** begin DATA PROVIDED **
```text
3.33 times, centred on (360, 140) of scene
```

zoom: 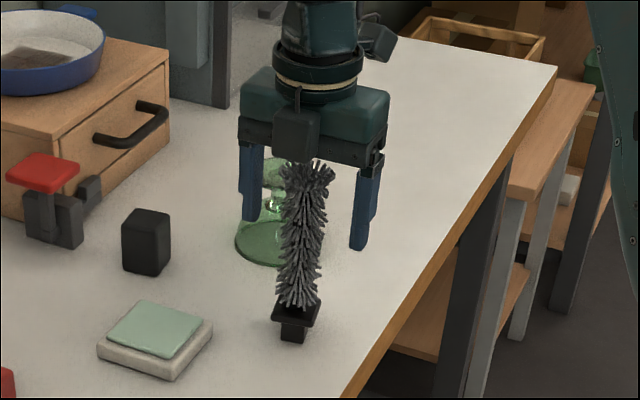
** end DATA PROVIDED **
How does the extract provided go on? Write the next part.
** begin EXTRACT PROVIDED **
Hominids by Robert J. Sawyer
29 September, 2011
I’ve been enthralled by early humans and Neanderthals for a long time and my interest was piqued again after I saw Planet of the Apeman: Battle for Earth on the BBC a few months ago. I used to read up a lot on Richard Leakey and his research when my parents were living in Kenya and it was always fascinating to wonder where we came from, how we evolved, whether there was any interbreeding. I always assumed interbreeding was impossible but now it looks like it isn’t so improbable especially since paleoanthropologists have recently discovered another long lost cousin of ours, the Denisovans. Fascinating stuff.
So while googling Neanderthals, I came across the Neanderthal Parallax trilogy by Robert J. Sawyer starting with Hominids and just had to read it. Unlike Jean M. Auel’s Clan of the Cave Bear, which although interesting had many issues which troubled me including the character of Ayla, Hominids is a science fictional take on the Neanderthal question. Humans and Neanderthals exist in parallel worlds and when a quantum computing experiment goes wrong, Ponter Boddit, a Neanderthal physicist, is transported into the human world with no way back. His partner Adikor Huld is subsequently charged with his murder, even though there is no body, and he is in a race against time to find Ponter and clear his name. At the same time, Ponter is rescued from a heavily protected chamber at the Sudbury Neutrino Observatory in Canada by human scientists who are stunned to find themselves in the presence of a real, breathing Neanderthal as they try and figure out how he appeared in a completely sealed chamber full of heavy water. Ponter is aided by Reuben Montego, a doctor, Louise Benoît a physics post-doc and Prof. Mary Vaughn, a paleoanthrolopogist.
** end EXTRACT PROVIDED **
• EXERCISE ANSWER:
How intriguing does this premise sound? Hominids indeed addresses some interesting issues regarding the difference between humans and Neanderthals, especially since the Neanderthal society from which Ponter hails is as advanced as modern 21st century human society. I was especially interested to see how Sawyer tackles the complex issues that would arise from thrusting an intelligent Neanderthal, who is also a physicist, into human society. Although he does touch on some extremely interesting theories from quantum physics, cosmology and paleoanthropology, I felt a little underwhelmed by the simplistic nature of the story itself. The characters and hence their interactions are too simplified and, although you are interested in them, there isn’t enough depth to warrant total emotional immersion. I also expected a lot more unpleasantness and prejudice to surface including paranoia and panic on the discovery of the Neanderthal from the government and media as well as the human scientists, but they were all fascinated and sympathetic (really?) from the start.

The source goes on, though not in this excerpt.